■ **Written problem a**
Give the stretch of the extracted text that starts with "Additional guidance" and ends with "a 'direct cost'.", unchanged.

■ **Extracted text**
Direct costs means the costs directly incurred in relation to a flight (e.g. fuel, airfield charges, rental fee for an aircraft). There can be no element of profit. Annual costs which cannot be included in the cost sharing are the cost of keeping, maintaining, insuring and operating the aircraft over a period of one calendar year. There can be no element of profit.

Additional guidance

  • In the case of a jointly-owned aircraft, the CAA considers the hourly rate, normally payable by a joint owner, for use of their aircraft to be a 'direct cost'.
  • Cost shared flights can be advertised, including the use of online 'flight sharing' platforms.
  • It is recommended that any advertising or promotion of cost-sharing flights makes it clear that they are private arrangements and not conducted in accordance with commercial air transport or, where appropriate, public transport rules.
  • Passengers should be made aware that the pilot may amend or cancel the flight for any reason, including at short notice.
  • The proportion of the costs that must be shared by the pilot is not specified in the regulations; however, the pilot must make a contribution to the direct costs of the flight that he is conducting.
  • The General Exemption (ORS4 No.1234) which permits cost-sharing flights for Annex II aircraft only applies to flights conducted within the London and Scottish Information Regions.

View this information in PDF format

The CAA have published two guides for Cost Sharing Flights:

CAP1589: Cost sharing flights - GA guide; Information and guidance on the circumstances under which the direct costs of a private flight may be shared between up to six occupants (including the pilot) of an aircraft.

CAP1590: Cost sharing flights - guidance and information; This information is intended to provide guidance for when the actual direct costs of a passenger transport flight maybe shared between the occupants of an aircraft without having to comply with the regulations applicable to Commercial Air Transport or Public Transport flights.

This information is also available from the UK CAA website, which should be checked for any changes.

Aviation Law is contantly changing and you should verify that any information given below is still valid. Fortunately the underlying principles tend to remain constant even if the paragraph and section numbering changes.

Can I rent out my aircraft?

The legislation covering non-EASA National Permit to Fly Aircraft is theAir Navigation Order (ANO). The ANO 2016 Chapter 4, Section 41 states that a National Permit to Fly aircraft may not be hired out without the permission of the CAA.

EASA Aircraft  must have either a Certificate of Airworthiness or be a type approved permit to fly aircraft which is already permitted to be used for self fly hire within the terms of the relevant exemptions. EASA EU Regulation applies.

Guidance for private pilots offering charity flights

More UK private pilots will be able to offer flights for charity following a simplification of the Civil Aviation Authority's (CAA) requirements. The Air Navigation Oder (ANO) 2016 and the CAA have issued guidance in CAP 1330.

■ **Written problem b**
A precise retyping is required of every line from the one containing "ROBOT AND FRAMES" down to the one containing "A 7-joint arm", both included, and of no other line.

■ **Supplied data**
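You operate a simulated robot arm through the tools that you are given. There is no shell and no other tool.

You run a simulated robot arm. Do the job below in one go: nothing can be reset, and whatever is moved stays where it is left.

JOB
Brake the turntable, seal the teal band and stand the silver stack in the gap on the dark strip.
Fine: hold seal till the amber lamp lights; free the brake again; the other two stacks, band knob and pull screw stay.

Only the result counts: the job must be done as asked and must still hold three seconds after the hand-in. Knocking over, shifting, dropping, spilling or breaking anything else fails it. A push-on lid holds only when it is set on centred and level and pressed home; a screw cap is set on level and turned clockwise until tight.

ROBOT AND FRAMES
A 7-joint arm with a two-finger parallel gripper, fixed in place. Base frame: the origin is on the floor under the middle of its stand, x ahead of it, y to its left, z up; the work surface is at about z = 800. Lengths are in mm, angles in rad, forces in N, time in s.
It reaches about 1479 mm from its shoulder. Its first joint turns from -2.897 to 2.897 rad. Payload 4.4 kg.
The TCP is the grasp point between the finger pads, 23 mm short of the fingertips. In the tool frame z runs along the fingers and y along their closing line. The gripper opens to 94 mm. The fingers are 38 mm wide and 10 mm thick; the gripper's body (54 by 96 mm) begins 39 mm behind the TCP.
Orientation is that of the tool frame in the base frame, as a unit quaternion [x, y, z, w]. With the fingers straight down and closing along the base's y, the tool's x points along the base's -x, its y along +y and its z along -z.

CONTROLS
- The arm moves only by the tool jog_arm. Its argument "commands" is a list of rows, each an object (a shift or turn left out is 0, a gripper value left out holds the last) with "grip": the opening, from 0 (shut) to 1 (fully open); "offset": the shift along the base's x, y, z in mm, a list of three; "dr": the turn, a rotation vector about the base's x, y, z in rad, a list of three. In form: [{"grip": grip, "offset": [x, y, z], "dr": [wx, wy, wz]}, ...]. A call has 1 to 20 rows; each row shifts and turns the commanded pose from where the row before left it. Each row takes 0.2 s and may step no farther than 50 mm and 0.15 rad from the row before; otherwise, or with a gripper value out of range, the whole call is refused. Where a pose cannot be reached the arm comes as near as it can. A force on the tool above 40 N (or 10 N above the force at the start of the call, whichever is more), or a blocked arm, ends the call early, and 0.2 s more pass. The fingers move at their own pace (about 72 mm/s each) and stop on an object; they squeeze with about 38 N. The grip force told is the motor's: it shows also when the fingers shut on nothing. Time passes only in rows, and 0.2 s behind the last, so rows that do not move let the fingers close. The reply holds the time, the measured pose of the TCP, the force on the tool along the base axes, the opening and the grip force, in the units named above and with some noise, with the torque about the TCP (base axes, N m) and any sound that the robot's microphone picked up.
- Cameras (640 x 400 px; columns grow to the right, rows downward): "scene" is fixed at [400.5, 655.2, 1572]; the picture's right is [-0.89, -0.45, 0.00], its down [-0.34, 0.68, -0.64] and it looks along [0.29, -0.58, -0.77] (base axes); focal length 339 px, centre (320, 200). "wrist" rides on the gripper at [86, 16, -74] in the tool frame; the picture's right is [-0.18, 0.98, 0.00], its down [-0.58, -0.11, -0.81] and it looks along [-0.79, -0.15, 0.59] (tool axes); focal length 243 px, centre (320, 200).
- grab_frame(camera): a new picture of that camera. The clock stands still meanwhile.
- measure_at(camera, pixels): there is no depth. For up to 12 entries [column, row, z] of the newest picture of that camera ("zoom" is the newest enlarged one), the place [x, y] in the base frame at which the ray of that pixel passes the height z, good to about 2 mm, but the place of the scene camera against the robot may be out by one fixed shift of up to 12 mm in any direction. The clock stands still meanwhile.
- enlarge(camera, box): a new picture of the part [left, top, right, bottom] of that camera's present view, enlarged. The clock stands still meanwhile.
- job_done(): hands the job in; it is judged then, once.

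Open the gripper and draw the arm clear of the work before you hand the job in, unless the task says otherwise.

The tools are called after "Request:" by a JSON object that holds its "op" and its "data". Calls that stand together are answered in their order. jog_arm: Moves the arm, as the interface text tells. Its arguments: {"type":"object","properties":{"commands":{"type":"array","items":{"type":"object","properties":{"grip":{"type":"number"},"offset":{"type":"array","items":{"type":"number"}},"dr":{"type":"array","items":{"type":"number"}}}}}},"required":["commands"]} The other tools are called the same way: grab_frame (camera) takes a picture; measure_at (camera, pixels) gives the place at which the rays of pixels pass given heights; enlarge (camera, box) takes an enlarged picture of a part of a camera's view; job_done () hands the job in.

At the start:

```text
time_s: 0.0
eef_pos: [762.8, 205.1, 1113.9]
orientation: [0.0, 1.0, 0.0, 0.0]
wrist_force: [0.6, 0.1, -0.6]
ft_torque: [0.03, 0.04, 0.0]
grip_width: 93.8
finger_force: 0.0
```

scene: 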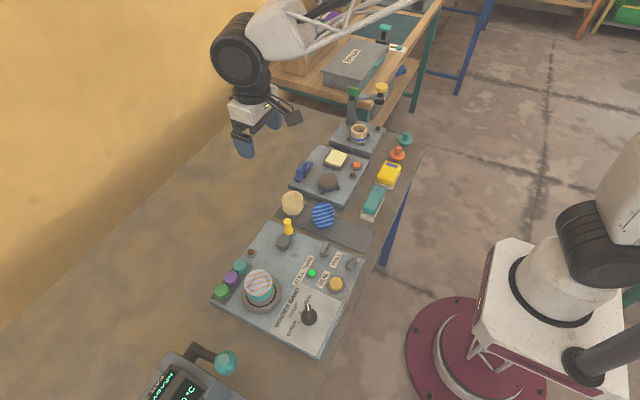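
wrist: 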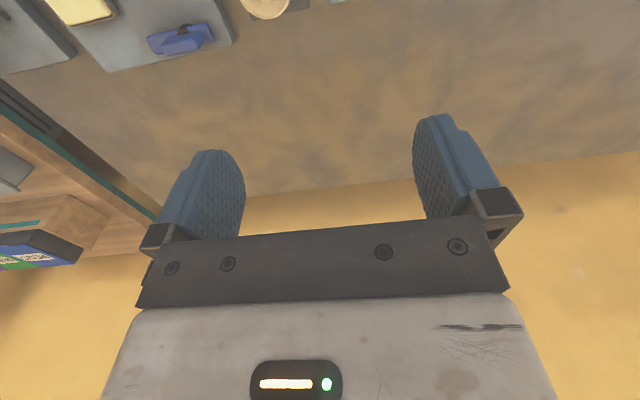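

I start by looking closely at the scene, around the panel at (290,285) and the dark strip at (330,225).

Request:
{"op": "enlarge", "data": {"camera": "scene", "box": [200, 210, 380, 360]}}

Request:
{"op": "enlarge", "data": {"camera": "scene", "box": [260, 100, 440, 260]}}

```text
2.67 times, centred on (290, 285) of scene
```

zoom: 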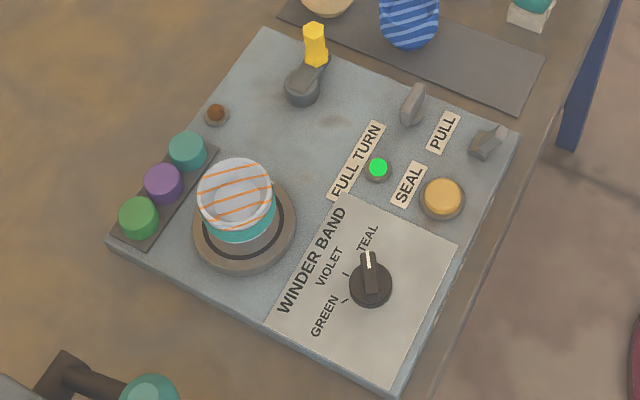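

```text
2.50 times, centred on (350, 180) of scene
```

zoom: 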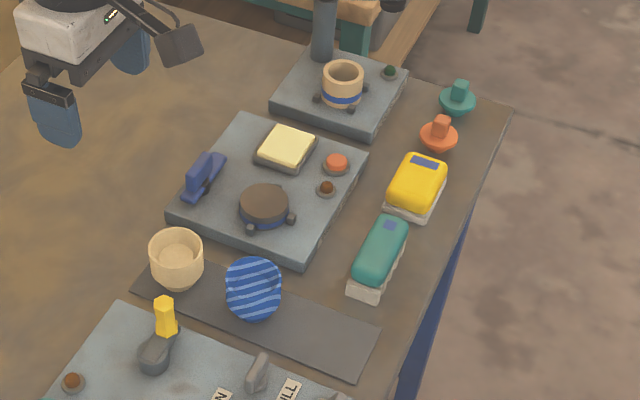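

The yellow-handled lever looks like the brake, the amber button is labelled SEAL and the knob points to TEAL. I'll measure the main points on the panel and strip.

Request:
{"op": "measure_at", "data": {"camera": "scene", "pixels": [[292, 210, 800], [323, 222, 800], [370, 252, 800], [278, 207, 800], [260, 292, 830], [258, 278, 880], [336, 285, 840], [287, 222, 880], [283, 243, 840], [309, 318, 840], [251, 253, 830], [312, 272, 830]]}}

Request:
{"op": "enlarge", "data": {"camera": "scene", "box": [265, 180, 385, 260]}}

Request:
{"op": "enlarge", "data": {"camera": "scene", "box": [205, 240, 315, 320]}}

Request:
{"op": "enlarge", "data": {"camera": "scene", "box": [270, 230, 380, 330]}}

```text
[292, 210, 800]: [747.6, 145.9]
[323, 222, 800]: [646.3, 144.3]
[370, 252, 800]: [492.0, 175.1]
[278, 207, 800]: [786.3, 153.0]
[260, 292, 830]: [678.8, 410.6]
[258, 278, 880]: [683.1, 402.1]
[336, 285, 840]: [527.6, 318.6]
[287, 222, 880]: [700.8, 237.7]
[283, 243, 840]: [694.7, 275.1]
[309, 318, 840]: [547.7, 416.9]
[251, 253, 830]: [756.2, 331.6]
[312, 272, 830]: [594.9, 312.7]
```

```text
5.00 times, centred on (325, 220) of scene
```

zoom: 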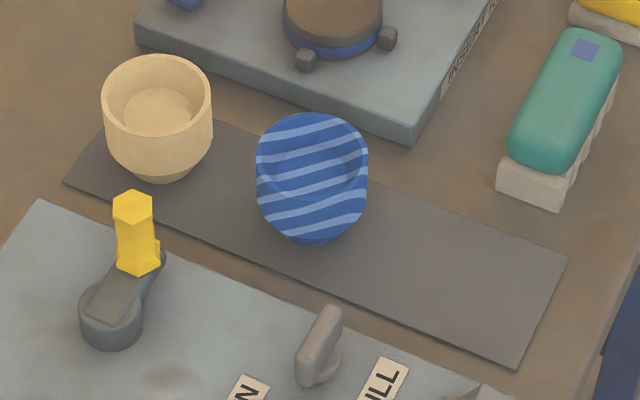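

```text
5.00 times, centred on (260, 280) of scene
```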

■ **Full solution a**
Additional guidance

  • In the case of a jointly-owned aircraft, the CAA considers the hourly rate, normally payable by a joint owner, for use of their aircraft to be a 'direct cost'.

■ **Full solution b**
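ROBOT AND FRAMES
A 7-joint arm with a two-finger parallel gripper, fixed in place. Base frame: the origin is on the floor under the middle of its stand, x ahead of it, y to its left, z up; the work surface is at about z = 800. Lengths are in mm, angles in rad, forces in N, time in s.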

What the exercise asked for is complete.